Not really; unless you’re assuming that your local standards apply elsewhere. They aren’t - this varies wildly. For reference:
It gets worse because coffee is ingested in multiple forms in the same place (refer to the Italian example)
Ditto as above.
This is not just “semantics” or “arguing to finesse the numbers”. What’s meaningful here, in the context of OP (drugs) and the question (alcohol being potentially more consumed than coffee), would be amount of caffeine vs. ethanol, but this isn’t the sort of stuff that you can simply say “learn to use Alphabet Inc.'s data vulturing tool” and call it a day, you know?
Oh so like how there’s an ISO standard for determining caffiene content for use when maming comparisons: https://www.iso.org/standard/34185.html
And the Standard Drink for alcohol: https://en.m.wikipedia.org/wiki/Standard_drink
You’re splitting hairs and retreading ground that has already be standardized years ago and continually receives updates to maintain relevance.
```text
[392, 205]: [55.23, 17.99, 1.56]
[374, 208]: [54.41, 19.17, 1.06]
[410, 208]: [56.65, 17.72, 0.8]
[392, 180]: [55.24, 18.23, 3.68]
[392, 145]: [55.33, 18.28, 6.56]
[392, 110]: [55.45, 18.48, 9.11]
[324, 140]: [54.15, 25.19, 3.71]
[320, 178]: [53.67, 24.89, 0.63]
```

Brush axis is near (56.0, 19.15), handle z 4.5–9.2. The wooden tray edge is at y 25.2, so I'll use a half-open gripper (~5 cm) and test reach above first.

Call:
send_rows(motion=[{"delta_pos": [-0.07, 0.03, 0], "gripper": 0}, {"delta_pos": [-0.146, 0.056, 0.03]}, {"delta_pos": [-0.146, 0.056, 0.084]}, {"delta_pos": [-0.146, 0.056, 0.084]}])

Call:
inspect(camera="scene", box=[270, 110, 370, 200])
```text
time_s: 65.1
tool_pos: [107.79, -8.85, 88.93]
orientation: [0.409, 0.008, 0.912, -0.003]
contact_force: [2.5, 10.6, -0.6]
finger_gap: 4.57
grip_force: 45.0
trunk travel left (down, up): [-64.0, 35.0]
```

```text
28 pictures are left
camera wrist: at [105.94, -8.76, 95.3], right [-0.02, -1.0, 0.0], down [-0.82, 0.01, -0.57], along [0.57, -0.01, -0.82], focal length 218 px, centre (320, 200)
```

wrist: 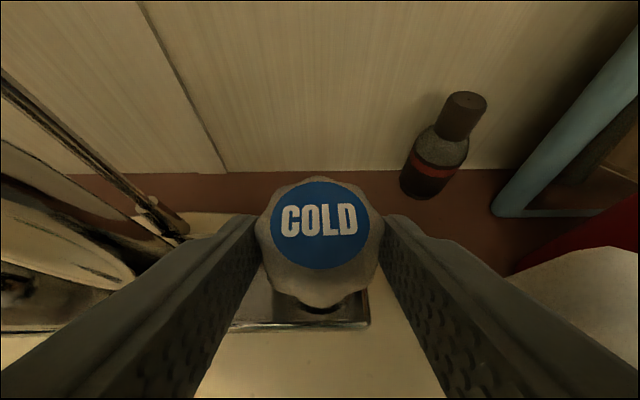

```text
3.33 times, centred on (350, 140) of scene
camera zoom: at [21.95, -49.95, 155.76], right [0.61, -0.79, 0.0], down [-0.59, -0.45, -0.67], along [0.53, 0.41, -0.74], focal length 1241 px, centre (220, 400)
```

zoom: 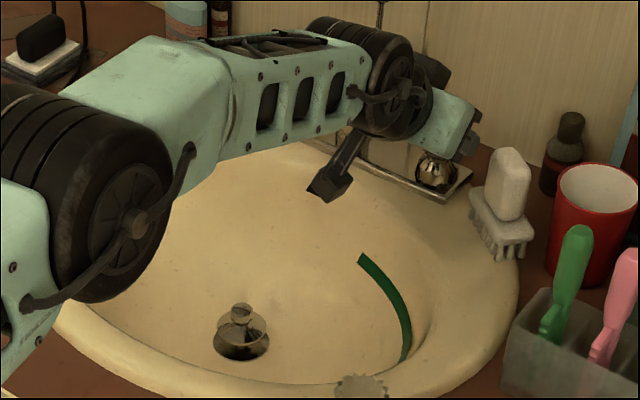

You’re moving the goalposts.
Your initial take was that you don’t need to rely on gut feeling for this, as [ipsis digitis] “there is an entire internet available to confirm or debunk a gut feeling”. And I’m showing that it isn’t as easy as it looks like, and the very fact that you only brought up international standards later - not right off the bat - shows it.
That said, I encourage you to actually read the second link that you’ve provided:
It actually confirms my point.
Odds are that you’re fully aware that no, I am not “splirring hurrs”.
I’m saying that this should be compared by amounts of alcohol vs. amounts of caffeine, and then arbitrated somehow (say, “x grams of caffeine should be equivalent to x grams of alcohol”). But no, it is not just a “lern2google you baka” as you implied towards the other poster.
EDIT: and it’s blatantly clear that you didn’t even bother to read the first link that you’ve provided. Do it. It does not back up your claim (1 serving of coffee is a pretty well established quantity), it’s about standardisation of quantitative chemistry practices for determination of caffeine content.